What about the suggestion we’ve seen in a couple of second-hand reports, that Brivanlou’s work might mean that huntingtin lowering is dangerous – because in his stem cells, removing the HD gene altogether produced similar effects to having a mutation in the gene?

Well, the huntingtin-lowering experiments in HD animals also disprove that. If huntingtin lowering was dangerous in the way those reports imply, the animals would have got worse, not better. What’s more, huntingtin-lowering drugs have also been tested in many healthy animals including dogs, pigs and monkeys – and no ill effects have been seen. Reviews of these studies are also linked above.

Finally, as reported in December, a group of magnificent volunteers recently showed us that treatment with a huntingtin-lowering drug, IONIS-HTTRx, was safe over a three-month period. Those same volunteers are now starting to tell us about safety over longer periods, in an extension to the HTTRx study. And we expect the announcement of detailed results from the first HTTRx study very soon.
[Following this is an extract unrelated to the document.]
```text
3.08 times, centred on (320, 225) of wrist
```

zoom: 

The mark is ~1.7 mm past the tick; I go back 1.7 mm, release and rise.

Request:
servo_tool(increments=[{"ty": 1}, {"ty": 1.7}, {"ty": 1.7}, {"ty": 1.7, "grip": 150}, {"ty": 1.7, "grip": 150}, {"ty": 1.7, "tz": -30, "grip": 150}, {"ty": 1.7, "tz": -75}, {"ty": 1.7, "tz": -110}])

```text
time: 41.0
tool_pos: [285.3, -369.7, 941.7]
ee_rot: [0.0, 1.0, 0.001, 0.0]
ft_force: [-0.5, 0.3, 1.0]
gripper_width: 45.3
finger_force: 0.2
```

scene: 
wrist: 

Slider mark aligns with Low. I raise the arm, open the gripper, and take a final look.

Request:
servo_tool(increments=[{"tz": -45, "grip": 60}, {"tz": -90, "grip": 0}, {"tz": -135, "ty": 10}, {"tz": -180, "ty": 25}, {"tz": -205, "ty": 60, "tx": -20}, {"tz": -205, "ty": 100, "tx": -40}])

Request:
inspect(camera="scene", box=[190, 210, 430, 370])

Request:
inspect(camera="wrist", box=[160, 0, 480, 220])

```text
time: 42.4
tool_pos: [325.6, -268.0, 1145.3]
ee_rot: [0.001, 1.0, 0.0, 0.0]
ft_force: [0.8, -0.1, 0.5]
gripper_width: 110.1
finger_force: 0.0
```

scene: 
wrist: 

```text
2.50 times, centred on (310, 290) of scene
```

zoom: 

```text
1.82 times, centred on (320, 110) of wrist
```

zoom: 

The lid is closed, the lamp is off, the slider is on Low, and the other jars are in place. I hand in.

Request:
Unexpected problems could emerge – that’s why these drugs are still in trials. There are a few studies worth mentioning that should keep us on our guard. One of these, covered in a previous HDBuzz piece, suggested that completely wiping out huntingtin in adult mice could cause neurological and behavioral problems.

Another study by the Frisen group found that, in contrast to the old adage that we can’t make new brain cells, new neurons are found in the striatum (the brain area normally affected by HD). Further, the new-comer neurons are absent in advanced stages of HD. This suggests that the huntingtin protein may play a role in so-called adult neurogenesis. If so, we can’t dismiss the risk that removing huntingtin may affect this process.

In short, we have reasons to be cautious, but this new study is not nearly as frightening as the headlines might lead you to believe. As with any new drug, we need to proceed carefully. The huntingtin-lowering drugs being tested are dose-dependent and reversible, and, unlike studies that completely remove huntingtin, would never remove the protein completely. The clinical trial program has been designed to detect any possible problems and react accordingly.

Take-home

In the opinion of HDBuzz, this new work from the Brivanlou lab is fascinating, beautifully-done science. It shows that, in isolated cells in a dish, there are similarities between what happens when the HD gene is mutated, and when it’s absent. This raises really important questions about what the normal gene is doing, and how HD interacts with this normal role.

But we think it’s wrong to interpret these data as meaning that HD is fundamentally a disease of altered brain development. There’s very little support for that idea from careful studies of real patients, and many more experiments are required before such a claim is made. What’s more, there is no basis for using this work to try to predict whether huntingtin lowering might be beneficial or dangerous – and so far, the research that is relevant to that question points to it being safe.

All science proceeds by finding unexplained facts and figuring out the answer to them. New ideas are good – but we shouldn’t be tempted to read more into them than is justified. In the words of Carl Sagan, “It pays to keep an open mind, but not so open your brains fall out.”

Update, 27th February 2018. We reached out to Dr Brivanlou for his comment before publishing this article but he’s been understandably busy. He has now clarified a number of important points by email. He says he never spoke to Futurity, and never said anything about his work having relevance for huntingtin-lowering drugs. He has asked Futurity to issue a correction. Dr Brivanlou’s advice: “my view is that patients should follow the advice of their physicians. What I do is basic science.”

We have edited this article to make it clear Dr Brivanlou was misquoted by Futurity, and we thank him for his clarification.